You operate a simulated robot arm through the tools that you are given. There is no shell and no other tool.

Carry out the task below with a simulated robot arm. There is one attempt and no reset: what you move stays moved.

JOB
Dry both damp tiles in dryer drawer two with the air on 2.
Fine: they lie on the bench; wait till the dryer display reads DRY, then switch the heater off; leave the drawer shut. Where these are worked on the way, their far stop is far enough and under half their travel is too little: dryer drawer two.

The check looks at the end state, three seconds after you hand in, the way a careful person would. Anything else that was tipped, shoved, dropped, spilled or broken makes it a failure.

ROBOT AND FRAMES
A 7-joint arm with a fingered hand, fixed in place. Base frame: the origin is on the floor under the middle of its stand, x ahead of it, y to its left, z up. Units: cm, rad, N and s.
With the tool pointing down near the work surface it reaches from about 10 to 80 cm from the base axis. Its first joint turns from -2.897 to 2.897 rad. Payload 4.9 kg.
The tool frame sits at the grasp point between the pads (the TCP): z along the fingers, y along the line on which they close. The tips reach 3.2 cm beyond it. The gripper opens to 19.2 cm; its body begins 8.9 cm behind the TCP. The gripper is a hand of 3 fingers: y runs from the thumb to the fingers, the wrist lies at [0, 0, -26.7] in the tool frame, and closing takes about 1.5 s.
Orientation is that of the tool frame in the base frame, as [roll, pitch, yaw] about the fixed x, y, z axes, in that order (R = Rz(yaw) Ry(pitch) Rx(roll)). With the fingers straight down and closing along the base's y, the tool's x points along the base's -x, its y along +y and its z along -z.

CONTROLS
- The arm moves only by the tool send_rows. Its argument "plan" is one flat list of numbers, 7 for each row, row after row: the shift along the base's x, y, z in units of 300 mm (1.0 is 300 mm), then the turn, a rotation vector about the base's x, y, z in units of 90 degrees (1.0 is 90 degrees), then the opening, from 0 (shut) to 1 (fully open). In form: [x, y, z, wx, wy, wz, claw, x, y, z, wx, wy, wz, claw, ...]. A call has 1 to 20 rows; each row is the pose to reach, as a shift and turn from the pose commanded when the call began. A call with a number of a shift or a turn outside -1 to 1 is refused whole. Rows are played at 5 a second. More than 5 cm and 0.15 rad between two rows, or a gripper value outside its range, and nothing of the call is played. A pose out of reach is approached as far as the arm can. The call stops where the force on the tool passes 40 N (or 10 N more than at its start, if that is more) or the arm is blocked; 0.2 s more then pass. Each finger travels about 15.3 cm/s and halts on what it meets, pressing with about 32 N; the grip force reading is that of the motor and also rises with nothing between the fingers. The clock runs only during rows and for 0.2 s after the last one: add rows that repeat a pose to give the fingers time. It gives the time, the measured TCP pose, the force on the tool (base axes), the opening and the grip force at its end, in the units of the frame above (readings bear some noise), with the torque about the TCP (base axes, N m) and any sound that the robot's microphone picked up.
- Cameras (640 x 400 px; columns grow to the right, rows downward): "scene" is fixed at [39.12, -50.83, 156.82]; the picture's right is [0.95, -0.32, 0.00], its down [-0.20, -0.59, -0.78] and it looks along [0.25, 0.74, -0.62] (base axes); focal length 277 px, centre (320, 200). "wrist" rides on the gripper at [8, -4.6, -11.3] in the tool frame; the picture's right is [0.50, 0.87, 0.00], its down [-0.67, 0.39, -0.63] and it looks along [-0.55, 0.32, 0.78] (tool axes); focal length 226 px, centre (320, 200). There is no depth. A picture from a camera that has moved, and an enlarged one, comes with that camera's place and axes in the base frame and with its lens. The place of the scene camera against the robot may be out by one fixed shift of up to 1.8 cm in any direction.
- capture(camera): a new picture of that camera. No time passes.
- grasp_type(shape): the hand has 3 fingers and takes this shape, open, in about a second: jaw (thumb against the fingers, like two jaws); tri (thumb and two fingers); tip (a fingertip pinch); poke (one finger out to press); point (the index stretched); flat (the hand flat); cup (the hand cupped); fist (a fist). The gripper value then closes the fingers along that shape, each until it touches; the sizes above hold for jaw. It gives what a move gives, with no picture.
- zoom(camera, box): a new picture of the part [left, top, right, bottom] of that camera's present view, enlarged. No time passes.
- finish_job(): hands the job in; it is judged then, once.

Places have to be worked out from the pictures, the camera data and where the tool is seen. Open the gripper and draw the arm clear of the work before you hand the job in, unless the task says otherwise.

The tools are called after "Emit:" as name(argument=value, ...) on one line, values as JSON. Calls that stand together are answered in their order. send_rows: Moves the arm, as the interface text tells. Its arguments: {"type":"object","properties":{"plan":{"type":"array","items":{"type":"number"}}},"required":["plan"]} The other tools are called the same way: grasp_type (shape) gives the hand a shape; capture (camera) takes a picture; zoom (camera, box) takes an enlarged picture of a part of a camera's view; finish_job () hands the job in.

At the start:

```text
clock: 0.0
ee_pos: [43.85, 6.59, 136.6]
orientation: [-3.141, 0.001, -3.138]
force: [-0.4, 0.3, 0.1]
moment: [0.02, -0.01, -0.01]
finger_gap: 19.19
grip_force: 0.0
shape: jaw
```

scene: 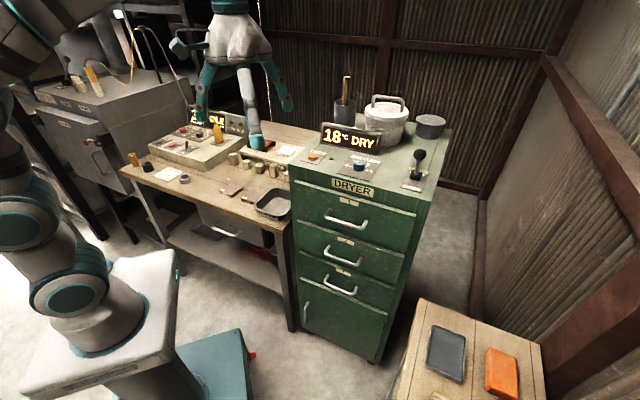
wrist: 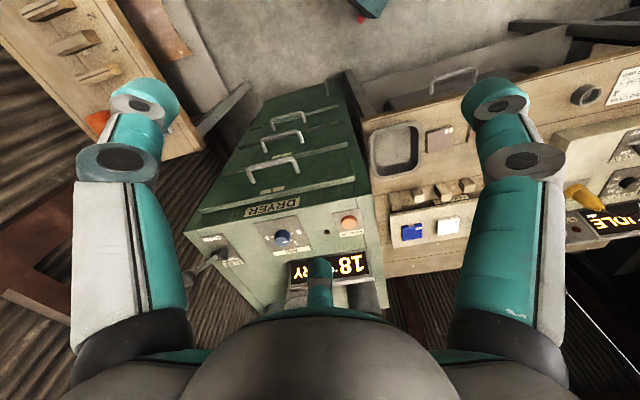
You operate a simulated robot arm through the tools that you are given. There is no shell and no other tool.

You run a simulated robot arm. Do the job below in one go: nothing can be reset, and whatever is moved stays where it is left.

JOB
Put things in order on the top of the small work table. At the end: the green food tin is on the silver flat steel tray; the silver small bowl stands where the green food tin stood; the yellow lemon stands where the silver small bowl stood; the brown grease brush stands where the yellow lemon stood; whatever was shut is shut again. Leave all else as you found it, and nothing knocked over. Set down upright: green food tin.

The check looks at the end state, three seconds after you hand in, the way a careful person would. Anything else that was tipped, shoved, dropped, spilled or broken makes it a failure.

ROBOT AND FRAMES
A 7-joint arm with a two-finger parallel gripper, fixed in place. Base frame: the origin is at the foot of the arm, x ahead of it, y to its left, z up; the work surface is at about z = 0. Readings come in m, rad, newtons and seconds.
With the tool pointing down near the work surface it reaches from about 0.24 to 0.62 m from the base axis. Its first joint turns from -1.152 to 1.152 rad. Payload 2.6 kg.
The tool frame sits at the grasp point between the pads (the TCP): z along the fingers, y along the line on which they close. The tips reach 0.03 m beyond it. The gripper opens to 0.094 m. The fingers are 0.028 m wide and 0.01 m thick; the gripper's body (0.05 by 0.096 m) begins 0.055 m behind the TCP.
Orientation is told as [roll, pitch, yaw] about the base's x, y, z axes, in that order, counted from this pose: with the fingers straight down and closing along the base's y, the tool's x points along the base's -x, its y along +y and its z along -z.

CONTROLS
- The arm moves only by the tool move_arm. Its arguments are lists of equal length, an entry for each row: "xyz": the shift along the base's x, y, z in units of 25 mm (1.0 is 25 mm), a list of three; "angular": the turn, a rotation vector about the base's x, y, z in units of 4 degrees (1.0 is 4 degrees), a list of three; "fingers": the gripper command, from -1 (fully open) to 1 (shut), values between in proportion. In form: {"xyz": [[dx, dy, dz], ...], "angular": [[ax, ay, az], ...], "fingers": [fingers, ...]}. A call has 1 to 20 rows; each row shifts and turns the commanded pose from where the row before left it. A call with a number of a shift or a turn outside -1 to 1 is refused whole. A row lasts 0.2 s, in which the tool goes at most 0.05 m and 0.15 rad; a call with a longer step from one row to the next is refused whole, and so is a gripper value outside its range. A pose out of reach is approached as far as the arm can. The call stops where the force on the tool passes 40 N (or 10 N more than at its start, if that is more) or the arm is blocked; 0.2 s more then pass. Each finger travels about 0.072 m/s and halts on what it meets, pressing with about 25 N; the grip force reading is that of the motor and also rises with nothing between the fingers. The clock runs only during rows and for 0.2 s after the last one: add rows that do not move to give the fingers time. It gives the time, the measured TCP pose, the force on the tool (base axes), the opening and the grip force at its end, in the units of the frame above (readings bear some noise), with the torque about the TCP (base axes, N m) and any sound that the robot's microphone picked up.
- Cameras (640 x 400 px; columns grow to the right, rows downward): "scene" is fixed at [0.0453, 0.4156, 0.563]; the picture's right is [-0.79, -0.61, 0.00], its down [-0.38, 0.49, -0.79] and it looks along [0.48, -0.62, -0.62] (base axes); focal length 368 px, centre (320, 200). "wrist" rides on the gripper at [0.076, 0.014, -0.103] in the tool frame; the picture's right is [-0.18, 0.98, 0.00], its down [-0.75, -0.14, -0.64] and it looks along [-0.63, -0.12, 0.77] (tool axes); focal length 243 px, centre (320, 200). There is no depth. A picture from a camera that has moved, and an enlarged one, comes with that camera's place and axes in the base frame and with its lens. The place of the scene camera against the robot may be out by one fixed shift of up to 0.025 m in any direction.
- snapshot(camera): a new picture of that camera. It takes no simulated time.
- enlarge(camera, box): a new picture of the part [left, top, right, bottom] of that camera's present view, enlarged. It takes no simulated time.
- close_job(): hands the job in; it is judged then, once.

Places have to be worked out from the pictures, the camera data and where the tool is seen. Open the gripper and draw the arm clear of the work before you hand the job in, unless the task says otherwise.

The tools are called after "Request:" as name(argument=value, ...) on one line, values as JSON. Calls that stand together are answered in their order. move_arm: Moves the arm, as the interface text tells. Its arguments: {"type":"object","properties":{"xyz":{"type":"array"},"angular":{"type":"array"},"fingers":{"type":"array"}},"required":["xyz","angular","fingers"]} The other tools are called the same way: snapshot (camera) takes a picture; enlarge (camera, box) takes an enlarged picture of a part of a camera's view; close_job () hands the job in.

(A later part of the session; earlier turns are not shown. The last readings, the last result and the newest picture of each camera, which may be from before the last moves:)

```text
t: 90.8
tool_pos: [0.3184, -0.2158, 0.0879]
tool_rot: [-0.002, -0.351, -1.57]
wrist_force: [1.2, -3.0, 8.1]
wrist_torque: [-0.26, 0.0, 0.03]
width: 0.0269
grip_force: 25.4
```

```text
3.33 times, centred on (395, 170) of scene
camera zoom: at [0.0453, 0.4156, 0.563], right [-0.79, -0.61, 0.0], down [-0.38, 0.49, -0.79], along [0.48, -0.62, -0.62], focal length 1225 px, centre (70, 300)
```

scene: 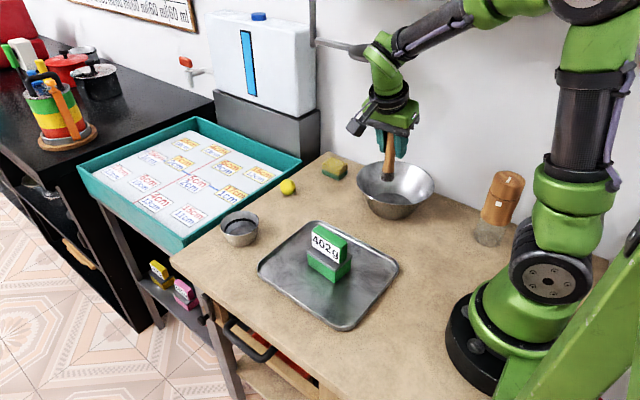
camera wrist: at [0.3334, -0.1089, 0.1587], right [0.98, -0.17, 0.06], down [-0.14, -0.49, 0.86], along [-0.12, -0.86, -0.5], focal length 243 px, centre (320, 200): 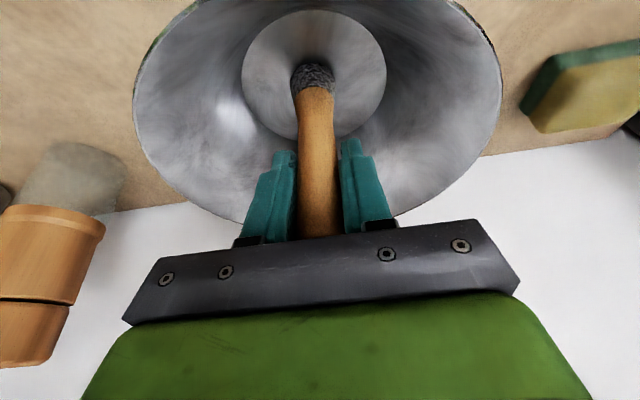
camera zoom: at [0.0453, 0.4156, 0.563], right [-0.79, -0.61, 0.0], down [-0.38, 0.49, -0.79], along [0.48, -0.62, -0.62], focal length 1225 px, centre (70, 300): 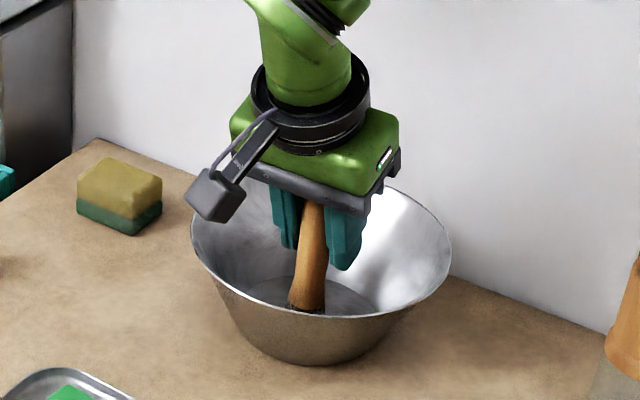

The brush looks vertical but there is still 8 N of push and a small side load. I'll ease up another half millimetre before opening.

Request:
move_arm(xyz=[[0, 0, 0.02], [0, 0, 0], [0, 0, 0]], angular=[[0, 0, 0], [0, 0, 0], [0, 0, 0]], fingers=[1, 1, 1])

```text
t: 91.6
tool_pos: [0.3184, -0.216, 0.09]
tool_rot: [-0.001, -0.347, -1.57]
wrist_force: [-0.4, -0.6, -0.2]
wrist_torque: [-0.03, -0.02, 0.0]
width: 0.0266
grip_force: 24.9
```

EXERCISE
Take only the line containing "close_job () hands the job in." and every line after it to the end of the entries, and copy them exactly, pictures excluded. The answer is a JSON array that holds each line as a string and skips blank lines.

IN RESPONSE
[
  "The tools are called after \"Request:\" as name(argument=value, ...) on one line, values as JSON. Calls that stand together are answered in their order. move_arm: Moves the arm, as the interface text tells. Its arguments: {\"type\":\"object\",\"properties\":{\"xyz\":{\"type\":\"array\"},\"angular\":{\"type\":\"array\"},\"fingers\":{\"type\":\"array\"}},\"required\":[\"xyz\",\"angular\",\"fingers\"]} The other tools are called the same way: snapshot (camera) takes a picture; enlarge (camera, box) takes an enlarged picture of a part of a camera's view; close_job () hands the job in.",
  "(A later part of the session; earlier turns are not shown. The last readings, the last result and the newest picture of each camera, which may be from before the last moves:)",
  "```text",
  "t: 90.8",
  "tool_pos: [0.3184, -0.2158, 0.0879]",
  "tool_rot: [-0.002, -0.351, -1.57]",
  "wrist_force: [1.2, -3.0, 8.1]",
  "wrist_torque: [-0.26, 0.0, 0.03]",
  "width: 0.0269",
  "grip_force: 25.4",
  "```",
  "```text",
  "3.33 times, centred on (395, 170) of scene",
  "camera zoom: at [0.0453, 0.4156, 0.563], right [-0.79, -0.61, 0.0], down [-0.38, 0.49, -0.79], along [0.48, -0.62, -0.62], focal length 1225 px, centre (70, 300)",
  "```",
  "scene: ",
  "camera wrist: at [0.3334, -0.1089, 0.1587], right [0.98, -0.17, 0.06], down [-0.14, -0.49, 0.86], along [-0.12, -0.86, -0.5], focal length 243 px, centre (320, 200): ",
  "camera zoom: at [0.0453, 0.4156, 0.563], right [-0.79, -0.61, 0.0], down [-0.38, 0.49, -0.79], along [0.48, -0.62, -0.62], focal length 1225 px, centre (70, 300): ",
  "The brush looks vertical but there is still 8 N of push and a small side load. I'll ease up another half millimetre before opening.",
  "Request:",
  "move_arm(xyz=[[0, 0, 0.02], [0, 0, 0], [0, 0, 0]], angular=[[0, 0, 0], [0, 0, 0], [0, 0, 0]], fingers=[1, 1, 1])",
  "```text",
  "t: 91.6",
  "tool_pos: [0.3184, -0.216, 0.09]",
  "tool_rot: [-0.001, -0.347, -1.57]",
  "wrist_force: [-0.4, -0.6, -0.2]",
  "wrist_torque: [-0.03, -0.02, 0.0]",
  "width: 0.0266",
  "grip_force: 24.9",
  "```"
]